The one-of-a-kind World War II wreck sunken near Manoel Island is facing an uncertain future after the company responsible for building a yacht marina in the area is reluctant to give a guarantee to protect it.

"We will try to work around it as much as we can. The breakwater won't touch the wreck, but at the end of the day the wreck is still going to be smack in the middle of a marina," Midi CEO Ben Muscat told The Sunday Times.

He said he did not "anticipate" any works close to the site, but said he could only pledge to save the site "to the extent that we can".

Last November, however, he had been more reassuring: "The sunken wreck will not be affected by any of the marine works that we are planning in the vicinity of Lazzaretto. No works will be carried out close to the wreck," he had said.

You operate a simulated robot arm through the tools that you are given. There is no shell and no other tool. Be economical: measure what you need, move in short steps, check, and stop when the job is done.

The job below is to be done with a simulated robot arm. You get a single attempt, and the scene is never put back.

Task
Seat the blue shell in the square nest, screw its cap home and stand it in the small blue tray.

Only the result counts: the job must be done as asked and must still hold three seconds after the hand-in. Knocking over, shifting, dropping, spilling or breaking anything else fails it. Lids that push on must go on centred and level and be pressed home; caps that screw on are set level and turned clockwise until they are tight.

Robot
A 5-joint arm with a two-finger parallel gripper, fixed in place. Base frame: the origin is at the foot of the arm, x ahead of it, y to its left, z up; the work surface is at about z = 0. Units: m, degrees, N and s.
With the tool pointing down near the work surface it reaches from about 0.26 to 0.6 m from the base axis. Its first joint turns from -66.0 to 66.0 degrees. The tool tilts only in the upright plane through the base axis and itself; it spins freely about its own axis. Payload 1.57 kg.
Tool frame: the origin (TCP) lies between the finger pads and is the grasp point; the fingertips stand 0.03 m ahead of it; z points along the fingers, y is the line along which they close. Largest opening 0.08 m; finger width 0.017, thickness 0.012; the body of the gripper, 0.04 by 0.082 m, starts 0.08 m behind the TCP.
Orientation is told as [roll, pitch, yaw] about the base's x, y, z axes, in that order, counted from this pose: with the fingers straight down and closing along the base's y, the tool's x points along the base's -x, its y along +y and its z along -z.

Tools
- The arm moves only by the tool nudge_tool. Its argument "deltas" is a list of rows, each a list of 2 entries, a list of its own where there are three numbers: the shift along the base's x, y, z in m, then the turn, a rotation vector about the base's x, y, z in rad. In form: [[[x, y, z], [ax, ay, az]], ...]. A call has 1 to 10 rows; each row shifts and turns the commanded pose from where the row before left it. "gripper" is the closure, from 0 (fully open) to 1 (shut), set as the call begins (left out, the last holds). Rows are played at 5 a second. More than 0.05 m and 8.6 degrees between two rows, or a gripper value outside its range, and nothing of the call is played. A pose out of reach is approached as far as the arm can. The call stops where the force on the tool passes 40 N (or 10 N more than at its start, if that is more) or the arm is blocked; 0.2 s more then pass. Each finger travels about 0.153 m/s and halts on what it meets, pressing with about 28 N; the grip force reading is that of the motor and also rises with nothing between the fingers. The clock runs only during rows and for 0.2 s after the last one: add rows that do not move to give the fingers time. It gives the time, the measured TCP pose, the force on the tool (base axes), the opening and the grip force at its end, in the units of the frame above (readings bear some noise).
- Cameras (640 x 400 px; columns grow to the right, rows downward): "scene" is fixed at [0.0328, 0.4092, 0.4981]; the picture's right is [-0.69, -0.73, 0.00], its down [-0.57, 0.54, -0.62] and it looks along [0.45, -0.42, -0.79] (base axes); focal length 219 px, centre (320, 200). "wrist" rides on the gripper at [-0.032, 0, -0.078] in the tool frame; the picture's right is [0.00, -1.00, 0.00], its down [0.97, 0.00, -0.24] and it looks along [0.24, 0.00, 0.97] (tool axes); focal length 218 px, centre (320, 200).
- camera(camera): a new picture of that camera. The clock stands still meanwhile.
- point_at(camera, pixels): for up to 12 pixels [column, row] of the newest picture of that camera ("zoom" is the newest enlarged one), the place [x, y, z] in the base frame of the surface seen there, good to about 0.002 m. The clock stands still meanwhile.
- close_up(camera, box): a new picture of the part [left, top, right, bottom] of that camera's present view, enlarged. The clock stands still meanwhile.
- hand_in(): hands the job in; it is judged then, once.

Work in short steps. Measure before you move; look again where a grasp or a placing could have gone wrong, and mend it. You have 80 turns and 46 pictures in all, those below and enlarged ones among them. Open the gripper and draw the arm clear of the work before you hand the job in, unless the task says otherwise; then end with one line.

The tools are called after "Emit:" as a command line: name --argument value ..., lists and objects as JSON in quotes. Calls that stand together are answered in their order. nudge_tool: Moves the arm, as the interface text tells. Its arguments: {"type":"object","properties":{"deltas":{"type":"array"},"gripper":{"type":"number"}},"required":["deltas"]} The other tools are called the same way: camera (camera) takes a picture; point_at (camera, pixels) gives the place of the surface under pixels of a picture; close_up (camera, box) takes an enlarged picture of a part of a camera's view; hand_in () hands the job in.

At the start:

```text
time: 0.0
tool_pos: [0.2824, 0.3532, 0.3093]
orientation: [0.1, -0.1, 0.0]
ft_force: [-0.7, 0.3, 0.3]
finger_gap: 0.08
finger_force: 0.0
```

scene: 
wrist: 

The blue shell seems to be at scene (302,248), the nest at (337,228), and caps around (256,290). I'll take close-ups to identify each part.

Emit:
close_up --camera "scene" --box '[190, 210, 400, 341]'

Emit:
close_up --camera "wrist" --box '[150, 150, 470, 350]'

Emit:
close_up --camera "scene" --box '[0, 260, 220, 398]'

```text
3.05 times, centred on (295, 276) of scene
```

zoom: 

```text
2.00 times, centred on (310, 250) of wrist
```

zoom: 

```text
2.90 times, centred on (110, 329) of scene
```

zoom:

The wreck in question is a unique X127 Waterlighter sunk in 1942, which lies fully intact in the waters beneath Lazzaretto Creek. It was touted as an ideal diving site by a number of divers who wanted to ensure it was preserved.

However, the plans recently released by the government for the yacht marina did not give any indication of how it will be protected.

When questioned on the matter, the Infrastructure Ministry, responsible for marina development, said during the consultation process they "did not receive any information in this regard".

However, a group of diving enthusiasts and archaeologists had for a while been raising alarm about the site, sending e-mails and information to various government entities asking for reassurance that it would be protected.

A ministry spokesman said Midi was responsible for the construction of the breakwater so the query should be addressed by the company or the planning authority.

Contacted yesterday, diver Etienne Micallef, who had campaigned to preserve the wreck, said he could not understand how Mr Muscat made a promise in the first place if he was now bound to break it.

"He knew about the wreck as much as he knew about the planned marina.

This is unbelievable. Should anything happen to X127, I demand that he resigns. As for the consultation process, weren't my letters to the newspapers and to the Cultural Superintendent a sufficient eye-opener?" Mr Micallef asked.

"I do not know what is wrong on this island, but elsewhere, when they have cultural heritage to protect, it always comes first. The X127 should be treated in the same way. It is unique. No other exists."

Cultural Superintendent Anthony Pace had confirmed the wreck was protected under Maltese law.

"We are keeping our eyes open. Although we are concerned, we are taking a positive view on the issue. However, if a threat exists, we will do everything in our power to protect it," he had said.

However, despite several attempts, Mr Pace could not be contacted yesterday for his reaction on the lowering degree of commitment on behalf of the government and Midi.

The X127 Waterlighter was one of 200 designed by Walter Pollock and Son, of Faversham in Kent, for the Gallipoli campaign in 1915, but it is the only one in the world that has been preserved intact.

During World War II, it was used as a submarine supply barge. It was sunk by enemy fire while still lashed to its moorings beneath the arched colonnades of the Lazzaretto.